Solving water infrastructure challenges in developing nations.

Corporate Mission

Asia is facing a unique water problem not experienced in the West. A by-product of the rapid development in Asia over the last 50 years or so is an expanding infrastructural divide between urban industrial centres and rural communities, with even urban areas lagging behind compared to energy and communications infrastructure.

The conventional school of thought in water treatment largely originates from Western technology providers that sprang out of the Industrial Revolution. Their solutions and mindsets carry forward the same approach applied in the industrialised nations of the West. Generally, this means large centralised treatment plants and complex distribution systems designed to run long distances.

These types of solutions work well in economic centres which are often industrial & urban environments, but fail when addressing the needs of smaller more spread out communities that may not be of such strong economic interest, thus making the cost of these types of systems prohibitively high and hard to justify for most governments and utilities providers.

In developing countries, even in seemingly modern urban centres water quality is often not up to WHO standards for human consumption due to poor distribution or unavailability of treated municipal water sources.

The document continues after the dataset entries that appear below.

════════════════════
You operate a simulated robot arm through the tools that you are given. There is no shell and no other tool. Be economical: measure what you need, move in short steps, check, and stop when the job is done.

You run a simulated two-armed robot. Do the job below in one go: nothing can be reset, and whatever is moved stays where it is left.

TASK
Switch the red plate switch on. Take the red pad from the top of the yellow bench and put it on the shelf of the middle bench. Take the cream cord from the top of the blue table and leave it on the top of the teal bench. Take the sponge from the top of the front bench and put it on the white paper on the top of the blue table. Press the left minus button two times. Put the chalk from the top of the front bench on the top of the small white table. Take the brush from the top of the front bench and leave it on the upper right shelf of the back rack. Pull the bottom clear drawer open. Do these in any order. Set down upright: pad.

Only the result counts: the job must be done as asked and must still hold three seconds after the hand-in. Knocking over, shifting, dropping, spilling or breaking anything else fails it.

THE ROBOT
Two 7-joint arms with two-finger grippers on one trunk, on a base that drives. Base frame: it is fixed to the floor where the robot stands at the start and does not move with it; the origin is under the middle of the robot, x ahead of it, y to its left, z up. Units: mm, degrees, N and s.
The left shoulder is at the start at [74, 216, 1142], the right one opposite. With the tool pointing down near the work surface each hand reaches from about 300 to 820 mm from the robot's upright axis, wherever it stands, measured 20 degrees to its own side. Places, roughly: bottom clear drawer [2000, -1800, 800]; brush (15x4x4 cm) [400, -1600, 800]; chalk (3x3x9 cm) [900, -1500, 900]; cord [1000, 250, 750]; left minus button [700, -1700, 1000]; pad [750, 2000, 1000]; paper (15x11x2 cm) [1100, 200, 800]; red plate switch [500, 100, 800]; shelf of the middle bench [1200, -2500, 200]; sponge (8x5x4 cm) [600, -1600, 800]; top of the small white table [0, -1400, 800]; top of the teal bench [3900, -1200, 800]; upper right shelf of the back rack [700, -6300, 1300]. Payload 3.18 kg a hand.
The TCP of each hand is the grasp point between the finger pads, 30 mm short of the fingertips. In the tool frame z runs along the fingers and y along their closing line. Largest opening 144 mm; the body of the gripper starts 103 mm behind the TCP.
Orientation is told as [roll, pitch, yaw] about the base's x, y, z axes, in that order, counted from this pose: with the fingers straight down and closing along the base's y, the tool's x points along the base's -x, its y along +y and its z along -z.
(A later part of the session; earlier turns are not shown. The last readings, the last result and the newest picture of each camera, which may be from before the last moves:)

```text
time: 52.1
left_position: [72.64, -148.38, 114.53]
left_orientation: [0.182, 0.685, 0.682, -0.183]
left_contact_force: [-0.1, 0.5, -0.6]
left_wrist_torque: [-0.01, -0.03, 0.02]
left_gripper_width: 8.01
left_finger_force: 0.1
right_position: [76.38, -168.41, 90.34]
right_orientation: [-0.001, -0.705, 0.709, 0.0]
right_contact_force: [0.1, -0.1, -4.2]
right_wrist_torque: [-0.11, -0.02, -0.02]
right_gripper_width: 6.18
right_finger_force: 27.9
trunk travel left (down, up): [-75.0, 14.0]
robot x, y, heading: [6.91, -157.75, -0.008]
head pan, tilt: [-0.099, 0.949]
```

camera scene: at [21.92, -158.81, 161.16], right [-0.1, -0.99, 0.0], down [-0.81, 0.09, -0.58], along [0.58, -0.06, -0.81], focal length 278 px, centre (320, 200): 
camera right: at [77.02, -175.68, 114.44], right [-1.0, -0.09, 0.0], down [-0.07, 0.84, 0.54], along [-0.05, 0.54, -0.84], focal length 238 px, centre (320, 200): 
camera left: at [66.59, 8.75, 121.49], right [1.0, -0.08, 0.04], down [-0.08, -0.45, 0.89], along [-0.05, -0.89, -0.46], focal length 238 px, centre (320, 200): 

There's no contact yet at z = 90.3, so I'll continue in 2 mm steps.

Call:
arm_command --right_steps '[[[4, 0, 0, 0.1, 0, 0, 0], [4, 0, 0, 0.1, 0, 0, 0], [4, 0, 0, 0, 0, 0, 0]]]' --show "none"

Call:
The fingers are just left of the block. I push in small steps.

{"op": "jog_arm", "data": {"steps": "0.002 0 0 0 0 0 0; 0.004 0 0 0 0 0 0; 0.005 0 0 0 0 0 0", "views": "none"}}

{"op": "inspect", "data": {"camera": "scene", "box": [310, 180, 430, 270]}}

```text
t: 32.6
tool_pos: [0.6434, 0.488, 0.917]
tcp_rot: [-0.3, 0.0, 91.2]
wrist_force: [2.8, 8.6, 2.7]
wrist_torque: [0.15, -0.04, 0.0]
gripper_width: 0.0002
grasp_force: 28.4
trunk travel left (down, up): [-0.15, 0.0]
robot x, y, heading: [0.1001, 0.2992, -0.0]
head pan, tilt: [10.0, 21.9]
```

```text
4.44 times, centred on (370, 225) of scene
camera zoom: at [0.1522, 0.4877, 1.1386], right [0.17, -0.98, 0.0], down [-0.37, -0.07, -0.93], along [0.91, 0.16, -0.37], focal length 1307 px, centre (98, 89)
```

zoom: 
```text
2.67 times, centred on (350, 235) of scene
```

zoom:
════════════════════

The problem for developing countries today is:

  • The centralised approach is too expensive
  • Existing solutions only provide short to mid term relief
  • For long term results an infrastructure grade solution that parallels municipal solutions is required
  • Without a long term fix lasting social benefits are impossible to achieve


Decentralised Water Infrastructure

  • To get into areas conventional infrastructure cannot reach.
  • Driving down costs and expanding reach into smaller communities.
  • Traditional thinking in water treatment involves large centralised plants & industrial piping.
  • Decentralisation: We are proposing an alternate model, small plants placed near the end user – A scalable system that operates as a distributed network.
  • By bringing this micronised water treatment capability directly into locations where it is needed, we can greatly reduce distribution infrastructure – making it very cost effective.
  • Innovating and creating new operating, monitoring and logistics solutions built upon new technology platforms such as blockchain, IoT and LoRa is helping us build a new vertically integrated platform.

Key Features

  1. Simpler and faster implementations
  2. Compact and decentralised means lower cost of implementation
  3. Blockchain powered operations and management for security, auditability and transparency
  4. Commercially viable and immediately operable

Making it possible to reach smaller communities affordably.